For a very long time, I didn’t remember much about my childhood. I wasn’t abused or neglected. My parents didn’t have time for me and I was raised by hired help. As far as I can remember, I was only spanked once as a child. I think I was eight or nine. My parents had some friends over, and I was in my pajamas, ready for bed. I was being bratty and my mother threatened to spank me. I remember feeling a tingle when she threatened me. I continued being a brat.
My mother called me over. She was sitting in a straight-backed chair in our front hall. It was in clear view of the guests in the living room. She pulled my pajama bottoms down and put me over her knee. She gave me one very light swat and stood me up. She pulled up my pajamas and told me to go to bed. Until very recently, that’s all I remembered. At the time, I was confused. That wasn’t what I expected. Why did she just stop? Was she unable to hit me and couldn’t go through with it?
That’s what I always thought. Now, I’m not so sure. I think I had an erection, and she felt it when she put me across her lap. That’s probably what stopped her. I also think that she was against spanking. Her father spanked her with a belt when she was a kid. I think her resolve to avoid spanking, combined with my obvious pleasure at the thought of being spanked, stopped her in her tracks. I don’t remember if my penis was hard at the time. I got hard thinking of being spanked or tied up.
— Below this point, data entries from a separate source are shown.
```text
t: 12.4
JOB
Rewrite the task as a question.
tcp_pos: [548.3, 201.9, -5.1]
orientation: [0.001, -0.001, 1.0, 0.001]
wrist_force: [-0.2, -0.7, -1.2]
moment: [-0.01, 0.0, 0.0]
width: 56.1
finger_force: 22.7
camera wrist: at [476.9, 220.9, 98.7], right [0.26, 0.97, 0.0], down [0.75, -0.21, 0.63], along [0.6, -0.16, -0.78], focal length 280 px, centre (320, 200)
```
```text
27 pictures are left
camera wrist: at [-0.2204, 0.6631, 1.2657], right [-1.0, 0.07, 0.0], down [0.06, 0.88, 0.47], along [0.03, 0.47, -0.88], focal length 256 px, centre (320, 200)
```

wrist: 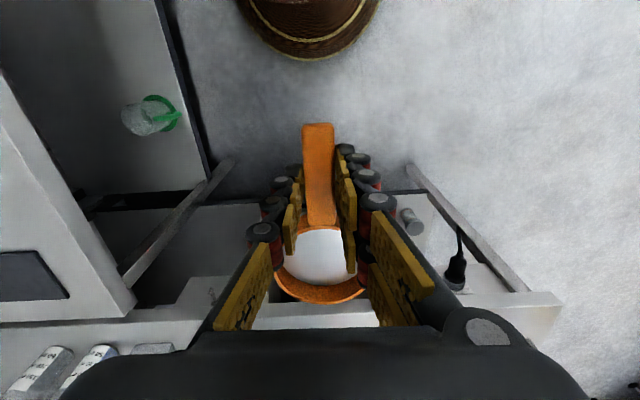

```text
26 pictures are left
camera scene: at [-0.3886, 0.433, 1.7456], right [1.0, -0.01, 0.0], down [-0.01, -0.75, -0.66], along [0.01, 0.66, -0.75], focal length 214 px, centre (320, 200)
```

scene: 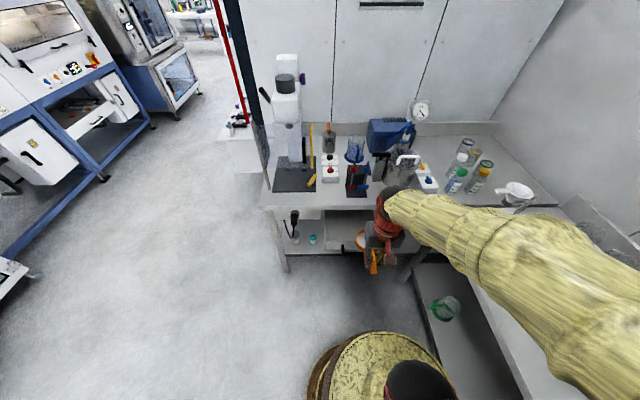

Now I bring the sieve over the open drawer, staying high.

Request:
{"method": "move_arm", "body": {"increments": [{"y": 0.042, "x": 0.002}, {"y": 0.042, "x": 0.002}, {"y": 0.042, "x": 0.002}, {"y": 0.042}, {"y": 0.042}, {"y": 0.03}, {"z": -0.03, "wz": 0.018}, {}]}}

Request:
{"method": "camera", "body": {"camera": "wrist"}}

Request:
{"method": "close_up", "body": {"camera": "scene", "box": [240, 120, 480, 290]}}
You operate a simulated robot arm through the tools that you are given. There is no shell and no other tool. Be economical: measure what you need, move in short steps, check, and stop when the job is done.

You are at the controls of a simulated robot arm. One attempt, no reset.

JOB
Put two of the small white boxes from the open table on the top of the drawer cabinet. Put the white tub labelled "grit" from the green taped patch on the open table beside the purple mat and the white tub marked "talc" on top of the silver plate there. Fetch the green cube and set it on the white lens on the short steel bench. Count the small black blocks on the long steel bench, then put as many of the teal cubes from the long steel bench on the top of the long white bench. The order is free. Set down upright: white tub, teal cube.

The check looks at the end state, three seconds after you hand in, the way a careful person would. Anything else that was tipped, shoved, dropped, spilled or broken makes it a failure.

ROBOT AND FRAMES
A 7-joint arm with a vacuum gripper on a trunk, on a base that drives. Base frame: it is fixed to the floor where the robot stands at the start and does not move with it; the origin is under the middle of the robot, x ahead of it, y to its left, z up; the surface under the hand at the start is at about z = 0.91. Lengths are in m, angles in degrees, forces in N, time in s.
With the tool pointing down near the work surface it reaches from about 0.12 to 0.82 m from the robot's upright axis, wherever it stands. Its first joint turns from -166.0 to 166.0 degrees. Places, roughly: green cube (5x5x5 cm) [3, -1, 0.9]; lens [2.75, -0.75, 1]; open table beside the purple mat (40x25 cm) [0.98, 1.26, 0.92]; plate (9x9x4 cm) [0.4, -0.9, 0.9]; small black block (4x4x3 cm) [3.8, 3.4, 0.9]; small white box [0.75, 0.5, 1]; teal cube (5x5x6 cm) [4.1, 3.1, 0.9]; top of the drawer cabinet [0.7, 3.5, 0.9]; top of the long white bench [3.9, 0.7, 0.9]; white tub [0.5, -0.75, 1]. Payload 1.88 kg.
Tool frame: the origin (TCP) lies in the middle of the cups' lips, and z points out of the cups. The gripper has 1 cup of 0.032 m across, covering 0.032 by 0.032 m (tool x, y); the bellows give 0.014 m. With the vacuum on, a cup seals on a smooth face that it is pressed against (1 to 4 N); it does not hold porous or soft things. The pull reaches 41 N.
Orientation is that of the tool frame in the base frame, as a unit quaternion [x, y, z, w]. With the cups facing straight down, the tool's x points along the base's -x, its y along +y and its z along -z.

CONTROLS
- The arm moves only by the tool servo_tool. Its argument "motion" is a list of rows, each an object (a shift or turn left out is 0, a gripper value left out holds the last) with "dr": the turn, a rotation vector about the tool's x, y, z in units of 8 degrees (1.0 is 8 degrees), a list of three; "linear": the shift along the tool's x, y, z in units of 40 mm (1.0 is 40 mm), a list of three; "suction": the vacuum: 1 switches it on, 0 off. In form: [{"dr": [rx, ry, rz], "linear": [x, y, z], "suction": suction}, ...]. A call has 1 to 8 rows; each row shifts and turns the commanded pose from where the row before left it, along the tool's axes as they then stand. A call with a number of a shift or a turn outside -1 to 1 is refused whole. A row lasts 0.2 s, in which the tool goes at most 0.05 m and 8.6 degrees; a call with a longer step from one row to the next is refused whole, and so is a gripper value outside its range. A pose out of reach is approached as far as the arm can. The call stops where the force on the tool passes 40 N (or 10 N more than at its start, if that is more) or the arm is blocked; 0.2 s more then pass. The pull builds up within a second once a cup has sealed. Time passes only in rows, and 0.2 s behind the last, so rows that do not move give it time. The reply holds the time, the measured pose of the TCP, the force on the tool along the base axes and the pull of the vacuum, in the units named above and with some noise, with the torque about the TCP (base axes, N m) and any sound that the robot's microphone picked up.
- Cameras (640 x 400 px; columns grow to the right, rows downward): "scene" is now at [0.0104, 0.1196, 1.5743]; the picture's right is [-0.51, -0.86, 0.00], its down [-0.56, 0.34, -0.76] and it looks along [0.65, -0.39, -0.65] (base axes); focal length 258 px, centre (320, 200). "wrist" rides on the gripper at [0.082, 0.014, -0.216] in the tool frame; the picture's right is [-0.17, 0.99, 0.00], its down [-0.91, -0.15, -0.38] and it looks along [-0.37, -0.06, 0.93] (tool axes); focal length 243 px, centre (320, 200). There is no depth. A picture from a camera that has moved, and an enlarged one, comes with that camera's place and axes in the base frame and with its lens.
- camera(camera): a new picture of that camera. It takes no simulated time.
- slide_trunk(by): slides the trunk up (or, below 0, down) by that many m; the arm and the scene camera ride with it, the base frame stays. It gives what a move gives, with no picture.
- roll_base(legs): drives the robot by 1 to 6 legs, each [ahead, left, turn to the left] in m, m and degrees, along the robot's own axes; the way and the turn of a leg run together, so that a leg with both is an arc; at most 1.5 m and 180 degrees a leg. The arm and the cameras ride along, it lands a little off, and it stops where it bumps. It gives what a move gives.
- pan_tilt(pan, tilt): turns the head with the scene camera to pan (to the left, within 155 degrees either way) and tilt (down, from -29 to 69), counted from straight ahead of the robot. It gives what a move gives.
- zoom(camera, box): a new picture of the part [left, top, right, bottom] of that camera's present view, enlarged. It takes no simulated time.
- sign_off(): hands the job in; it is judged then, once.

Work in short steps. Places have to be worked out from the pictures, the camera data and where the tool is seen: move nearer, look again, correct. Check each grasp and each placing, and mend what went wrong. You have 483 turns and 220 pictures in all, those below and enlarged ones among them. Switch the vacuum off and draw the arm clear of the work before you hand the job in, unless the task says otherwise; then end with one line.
I didn’t know what an erection meant. I just knew it felt good. I wasn’t shy about it. I remember being hard in front of other boys when I was at summer camp. It just happened. I didn’t learn what it could do until I was eleven, when another boy taught me to jerk off. I had no information about sex. I stayed pretty ignorant until I graduated high school. I went to an all-boys boarding school. Despite all the juicy stories, I didn’t have a single sexual experience there.
I digress. Even without any information about it, I wanted to be spanked at a very young age. It was sexual to me long before I learned what sex was. I had no cultural or literary models. I just wanted to be spanked. This desire stayed repressed for many years. When I was in my thirties, I chatted with a woman online, and the subject turned to spanking. I think she wanted to be spanked. I was happy to discuss that with her.
I had other conversations on kinky topics after that. It was very hot. My desire to be spanked woke up. I asked my wife to spank me. It came out of the blue. I just said, “Will you spank me?” She said, “No.” That was it. Those two lines were the end of my marriage. I became more and more determined to experience spanking. I also wanted to be tied up but was happy to forgo that.
Some time passed with me devoting more and more time to chats online. Eventually, I told my wife that things weren’t working for me, and I wanted a divorce. I didn’t tell her what drove me away. I knew it was because when I asked a most important question, she just said, “No.”